Justin Timberlake, as Private Pilot Abilene, lip-syncs The Killers
These weird asides and strings of confusing plot points all make Southland Tales either perplexing or entirely impossible to follow. Timberlake can’t have been alone when he told Lynn Hirschberg “I still don’t know what that movie is about” in 2011.
I think I know what that movie is about, but I’m just uncertain enough to always be transfixed when I re-watch it.
This very intentional confusion gives Southland Tales a sense of anarchic fun, messing with its audience by keeping its own plot and politics murky. It’s undoubtedly anti-war, anti-Patriot Act, anti-surveillance, anti-cop, and anti-Bush, but it also joyfully celebrates the media industry that helped create those things. Like 2013’s flawless Spring Breakers, Southland Tales doesn’t seem to have chosen whether it hates the state of things or wants to dive in head-first.
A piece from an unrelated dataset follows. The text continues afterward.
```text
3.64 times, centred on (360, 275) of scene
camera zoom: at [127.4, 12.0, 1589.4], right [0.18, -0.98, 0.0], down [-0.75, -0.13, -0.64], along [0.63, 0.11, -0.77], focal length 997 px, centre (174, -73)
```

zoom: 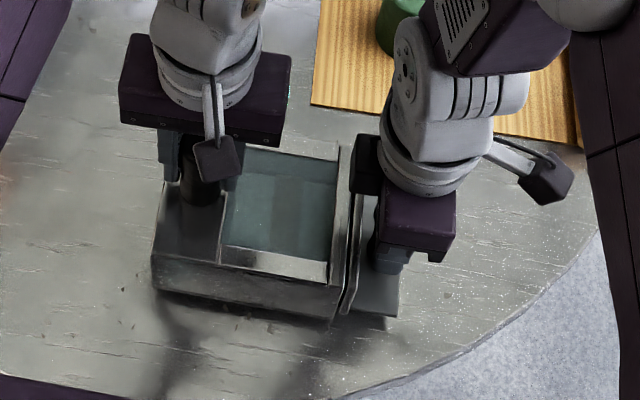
Kelly’s commitment to that ambiguity elevates the film above any kind of clean political statement. Southland Tales is instead a darkly funny reflection of our own fractured identities and messy pop culture landscape.
And Kelly really did go all-in, making Southland Tales feel like a summer blockbuster—with comic-book tie-ins that expand his fictional world. He also gave his characters their own MySpace pages, so that you could at one time pretend to engage with them via social media. Sarah Michelle Geller’s public service pop song “Teen Horniness is Not a Crime,” made available on iTunes, was initially credited to her character Krysta Now to collapse the division between the film world and the real world even more.
This all fits with what’s going on in the film itself: Boxer is an action movie star, but he also identifies as Jericho Cane, a fictional character he created for himself. Krysta is both Krysta Lynn Kapowski and her porn star persona Krysta Now. But the two of them are also The Rock and Buffy the Vampire Slayer. Of course Kelly knew that both stars came with a healthy dose of pop cultural baggage and that no one would be watching them without making those connections.